BRIEF A: Pull out the sentences of the source that run from "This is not" through "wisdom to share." and give them unchanged.
BRIEF B: How does the source go on? Write the next part.

-- PROVIDED DATA start --

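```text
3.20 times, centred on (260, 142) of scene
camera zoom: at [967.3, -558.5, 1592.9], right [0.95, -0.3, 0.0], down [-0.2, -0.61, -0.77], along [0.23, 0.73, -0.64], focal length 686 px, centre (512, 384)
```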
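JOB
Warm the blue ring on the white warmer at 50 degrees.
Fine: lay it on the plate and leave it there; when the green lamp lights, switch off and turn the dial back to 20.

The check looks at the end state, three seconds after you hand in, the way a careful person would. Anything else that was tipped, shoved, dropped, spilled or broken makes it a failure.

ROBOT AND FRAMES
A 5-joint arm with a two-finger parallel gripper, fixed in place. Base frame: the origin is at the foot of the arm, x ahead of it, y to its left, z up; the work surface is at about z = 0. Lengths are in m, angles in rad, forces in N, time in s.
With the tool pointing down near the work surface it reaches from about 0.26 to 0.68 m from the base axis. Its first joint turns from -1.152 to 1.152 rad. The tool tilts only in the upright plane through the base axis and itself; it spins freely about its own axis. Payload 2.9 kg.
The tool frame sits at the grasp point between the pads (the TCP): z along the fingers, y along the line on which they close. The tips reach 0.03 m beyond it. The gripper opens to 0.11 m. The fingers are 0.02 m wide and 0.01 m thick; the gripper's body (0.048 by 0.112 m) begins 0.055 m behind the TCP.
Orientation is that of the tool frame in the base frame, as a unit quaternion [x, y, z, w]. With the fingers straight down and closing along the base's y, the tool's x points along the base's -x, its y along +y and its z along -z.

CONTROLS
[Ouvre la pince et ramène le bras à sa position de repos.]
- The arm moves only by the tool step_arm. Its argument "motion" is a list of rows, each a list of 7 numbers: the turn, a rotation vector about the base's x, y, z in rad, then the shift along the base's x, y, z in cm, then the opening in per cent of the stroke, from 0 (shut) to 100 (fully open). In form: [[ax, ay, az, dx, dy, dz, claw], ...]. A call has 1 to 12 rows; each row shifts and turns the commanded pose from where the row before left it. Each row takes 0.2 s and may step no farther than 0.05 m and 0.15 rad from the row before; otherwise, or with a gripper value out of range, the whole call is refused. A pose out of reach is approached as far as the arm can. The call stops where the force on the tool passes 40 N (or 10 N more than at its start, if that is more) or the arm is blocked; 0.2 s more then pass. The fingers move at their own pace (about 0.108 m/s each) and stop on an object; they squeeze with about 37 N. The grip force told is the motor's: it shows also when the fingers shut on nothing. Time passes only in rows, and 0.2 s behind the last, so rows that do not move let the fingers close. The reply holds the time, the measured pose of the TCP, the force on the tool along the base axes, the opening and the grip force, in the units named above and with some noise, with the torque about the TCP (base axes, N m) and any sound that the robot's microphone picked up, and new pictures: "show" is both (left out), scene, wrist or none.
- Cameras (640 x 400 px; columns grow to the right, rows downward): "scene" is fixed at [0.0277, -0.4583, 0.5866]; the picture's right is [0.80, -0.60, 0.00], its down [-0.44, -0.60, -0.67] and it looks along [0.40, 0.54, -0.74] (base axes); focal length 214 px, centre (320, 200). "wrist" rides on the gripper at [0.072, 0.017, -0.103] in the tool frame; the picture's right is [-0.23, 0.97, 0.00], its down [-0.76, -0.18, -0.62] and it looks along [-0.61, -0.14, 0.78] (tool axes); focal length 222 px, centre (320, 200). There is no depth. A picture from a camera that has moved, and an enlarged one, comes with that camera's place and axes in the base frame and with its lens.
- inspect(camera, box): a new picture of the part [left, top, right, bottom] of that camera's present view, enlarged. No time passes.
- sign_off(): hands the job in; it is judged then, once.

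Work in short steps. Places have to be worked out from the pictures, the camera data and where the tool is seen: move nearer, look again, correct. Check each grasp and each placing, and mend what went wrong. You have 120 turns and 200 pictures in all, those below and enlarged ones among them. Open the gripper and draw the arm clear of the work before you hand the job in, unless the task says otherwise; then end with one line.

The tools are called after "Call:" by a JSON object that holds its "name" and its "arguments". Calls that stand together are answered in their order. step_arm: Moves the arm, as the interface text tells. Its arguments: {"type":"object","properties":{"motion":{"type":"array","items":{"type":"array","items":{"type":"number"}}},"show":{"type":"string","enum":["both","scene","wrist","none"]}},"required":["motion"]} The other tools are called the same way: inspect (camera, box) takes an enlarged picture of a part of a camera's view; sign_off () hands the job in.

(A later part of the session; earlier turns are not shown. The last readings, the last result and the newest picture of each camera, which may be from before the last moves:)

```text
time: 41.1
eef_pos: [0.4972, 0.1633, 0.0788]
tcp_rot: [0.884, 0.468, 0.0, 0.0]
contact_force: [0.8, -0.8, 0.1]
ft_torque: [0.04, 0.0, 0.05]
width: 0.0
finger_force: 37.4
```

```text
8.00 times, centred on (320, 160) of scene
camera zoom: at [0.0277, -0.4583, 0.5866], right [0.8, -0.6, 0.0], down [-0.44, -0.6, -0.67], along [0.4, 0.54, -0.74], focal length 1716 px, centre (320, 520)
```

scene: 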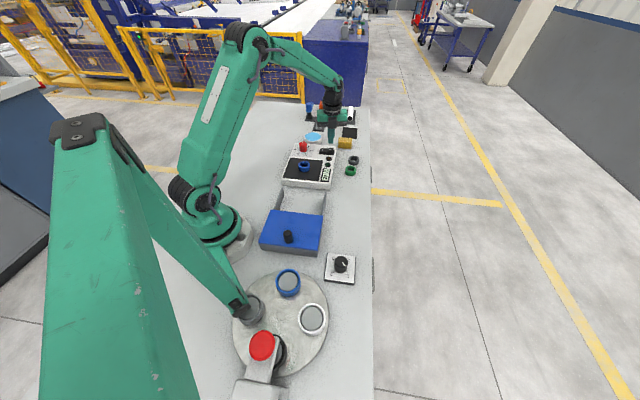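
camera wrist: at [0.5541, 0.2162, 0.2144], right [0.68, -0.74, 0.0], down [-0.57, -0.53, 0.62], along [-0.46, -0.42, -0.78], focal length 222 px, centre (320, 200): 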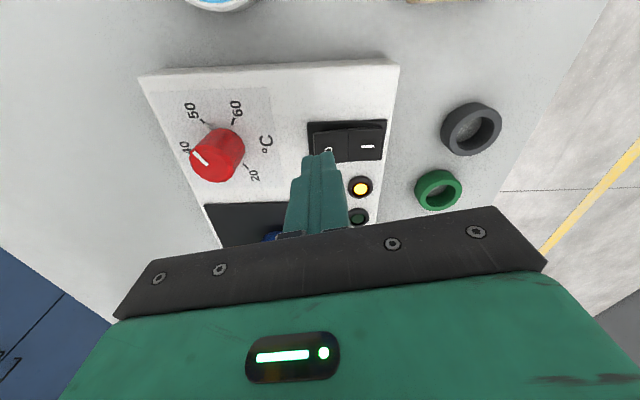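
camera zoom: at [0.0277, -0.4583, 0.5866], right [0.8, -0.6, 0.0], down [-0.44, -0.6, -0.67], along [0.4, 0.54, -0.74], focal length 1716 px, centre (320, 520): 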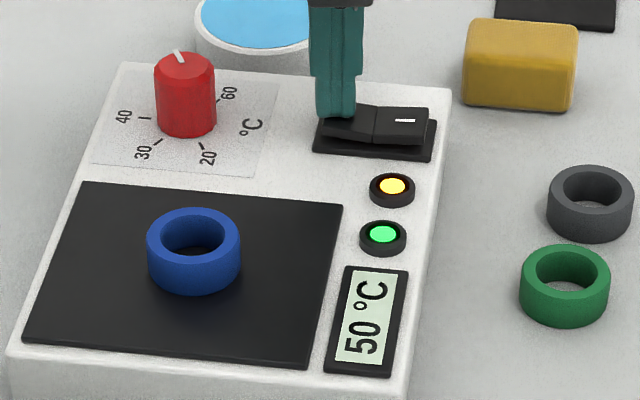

-- PROVIDED DATA end --
-- SOURCE start --

John McKay Liberal Scarborough East, ON

Mr. Speaker, we certainly had a tumultuous summer on this subject. I do not know whether my constituents are more irritated by the decision itself or the fact of the irrelevancy of Parliament to this debate.

Parliament has spoken at least three times on this subject in the last few years: once in a free vote in 1999 in an overwhelming vote of 216 to 55 in favour of the traditional definition; in 2000 on Bill C-23 and again on a harmonization bill and both of those were whipped votes.

The courts have felt perfectly free to ignore everything that Parliament has said to date. I dare say that pretty well everything that is said today will be ignored as well.

Parliament is irrelevant to this debate because it allows itself to be irrelevant. Power abhors a vacuum. Parliament gave the charter to the people of Canada yet the judges have not at all been shy about using that power to the maximum.

This is not a dialogue between Parliament and the judiciary. This has become a monologue in which Parliament is afraid to speak with any authority.

I sit on the justice committee. We spent six months travelling the country going to 13 separate communities. Well over 200 briefs were directly submitted to us. There were over 450 written submissions. Regardless of the views, I thought it was an excellent exercise in democracy. Everyone got their say and just possibly there may have been some meaningful exchanges among the participants. When the people are given an opportunity to speak they usually have some wisdom to share.

-- SOURCE end --

RESULT A:
This is not a dialogue between Parliament and the judiciary. This has become a monologue in which Parliament is afraid to speak with any authority.

I sit on the justice committee. We spent six months travelling the country going to 13 separate communities. Well over 200 briefs were directly submitted to us. There were over 450 written submissions. Regardless of the views, I thought it was an excellent exercise in democracy. Everyone got their say and just possibly there may have been some meaningful exchanges among the participants. When the people are given an opportunity to speak they usually have some wisdom to share.

RESULT B:
Not only were the members of the justice committee ignored, so also were the hundreds and thousands of people who made an effort to participate in the process. In one fell swoop the Court of Appeal of Ontario trashed the efforts of the committee and devalued all those who chose to participate, making any report that we would like to make utterly and completely irrelevant.

Those who think the decision of the Court of Appeal is a good decision should think carefully about any future participation of Canadians in the democratic process. Why would anyone really bother? Why would they let themselves be humiliated? Indeed, why bother to vote?

There will be those who argue that this is in fact a free vote. For an observer from Mars, that might appear to be a free vote, but let not the rest of us be so naive. The government has chosen not to appeal this decision and ask for a stay in that decision and is therefore creating facts on the ground.

In early June the government's official position was to support the traditional definition of marriage. By the end of the month the government had turned 180 degrees in the opposite direction and proposed a reference to the Supreme Court of Canada to which any first year law student already knows the answer, and drafted a bill which allows for no other alternatives whatsoever. In addition, the Prime Minister has signalled to members of the cabinet and therefore his parliamentary secretaries that they will not be free to vote as they see fit. The Minister of Justice has been travelling the country to argue with the provinces to just treat the bill as if it had already passed.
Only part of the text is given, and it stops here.